Whatever your reaction, I suppose it might have been something like the response of the disciples in the gospel reading this night when much to their surprise, Jesus took off his outer garments and got down on the floor to start washing their feet. Washing feet was the job of a slave, not a master. Jesus is quick to remind them to live in service and not as a master after Peter objects.
And the church has tried to take that seriously, hasn’t it? The call for Christian service has been loud throughout the ages. I’d like to borrow from the work of biblical scholar Sandra Schneiders to unpack that service a little bit. She identifies three different kinds of service I find insightful.
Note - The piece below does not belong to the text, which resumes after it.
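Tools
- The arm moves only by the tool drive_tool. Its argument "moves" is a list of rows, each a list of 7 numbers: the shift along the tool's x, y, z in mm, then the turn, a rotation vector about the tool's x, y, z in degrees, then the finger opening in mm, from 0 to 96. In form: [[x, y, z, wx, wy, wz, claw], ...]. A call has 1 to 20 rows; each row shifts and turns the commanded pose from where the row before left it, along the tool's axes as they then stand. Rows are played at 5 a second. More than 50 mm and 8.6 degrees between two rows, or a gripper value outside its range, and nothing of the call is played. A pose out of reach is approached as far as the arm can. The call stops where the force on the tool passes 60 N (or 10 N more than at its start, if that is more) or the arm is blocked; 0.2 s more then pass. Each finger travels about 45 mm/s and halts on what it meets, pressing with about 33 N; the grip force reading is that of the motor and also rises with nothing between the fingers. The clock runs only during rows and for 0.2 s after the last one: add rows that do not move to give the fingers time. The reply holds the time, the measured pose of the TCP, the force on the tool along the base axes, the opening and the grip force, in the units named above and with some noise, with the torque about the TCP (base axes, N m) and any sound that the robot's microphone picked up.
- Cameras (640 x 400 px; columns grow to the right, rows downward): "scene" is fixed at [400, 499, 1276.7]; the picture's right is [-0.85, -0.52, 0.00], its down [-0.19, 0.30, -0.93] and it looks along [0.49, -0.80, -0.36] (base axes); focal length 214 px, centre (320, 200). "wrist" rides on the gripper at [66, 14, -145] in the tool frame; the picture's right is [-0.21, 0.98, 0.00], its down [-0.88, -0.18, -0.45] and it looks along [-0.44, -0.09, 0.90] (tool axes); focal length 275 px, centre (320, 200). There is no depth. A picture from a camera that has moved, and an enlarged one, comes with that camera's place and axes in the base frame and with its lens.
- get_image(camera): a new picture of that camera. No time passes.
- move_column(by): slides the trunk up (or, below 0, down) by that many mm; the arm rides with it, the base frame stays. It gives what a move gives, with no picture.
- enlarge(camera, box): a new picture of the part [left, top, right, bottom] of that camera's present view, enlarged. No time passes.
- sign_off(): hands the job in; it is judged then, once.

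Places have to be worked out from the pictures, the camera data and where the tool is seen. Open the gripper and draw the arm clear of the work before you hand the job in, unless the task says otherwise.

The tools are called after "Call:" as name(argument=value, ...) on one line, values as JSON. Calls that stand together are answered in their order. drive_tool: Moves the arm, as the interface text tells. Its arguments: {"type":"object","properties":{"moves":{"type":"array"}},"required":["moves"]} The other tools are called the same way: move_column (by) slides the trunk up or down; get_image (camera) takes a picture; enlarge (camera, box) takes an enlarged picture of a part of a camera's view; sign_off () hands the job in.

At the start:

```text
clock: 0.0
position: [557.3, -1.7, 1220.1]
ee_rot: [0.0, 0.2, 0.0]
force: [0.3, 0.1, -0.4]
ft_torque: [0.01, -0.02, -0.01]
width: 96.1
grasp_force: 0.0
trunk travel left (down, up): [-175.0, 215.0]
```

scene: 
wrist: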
First, there is service as obligation. The roots of the word service come from this first use of the word stemming from the word slave or servant. A servant is obligated to serve the master. Of course that word has changed in meaning through the ages. Most of us today do not, I hope, have servants who are obligated to serve us. But I’m probably not the only one who can get a little impatient when the service in a restaurant isn’t up to snuff. Or who is with me in dreading the experience of service when having to call the cable company? We expect those who are providing service to give it when we are in the power position. In those cases, I all too often end up assuming the worst about the one doing the serving. “They must be incompetent,” I rationalize. Or purposely messing up to irritate me! Or lazy. Or– my personal favorite go-to judgement– “they are so inefficient.” The thing is, I can stay at home and serve myself my own water. I do not have to have cable entertainment. In this first kind of service as obligation, the server, though, is bound up in a larger system that he or she has little ability to change, while the one being served has a fair degree of ability to change how they are being served.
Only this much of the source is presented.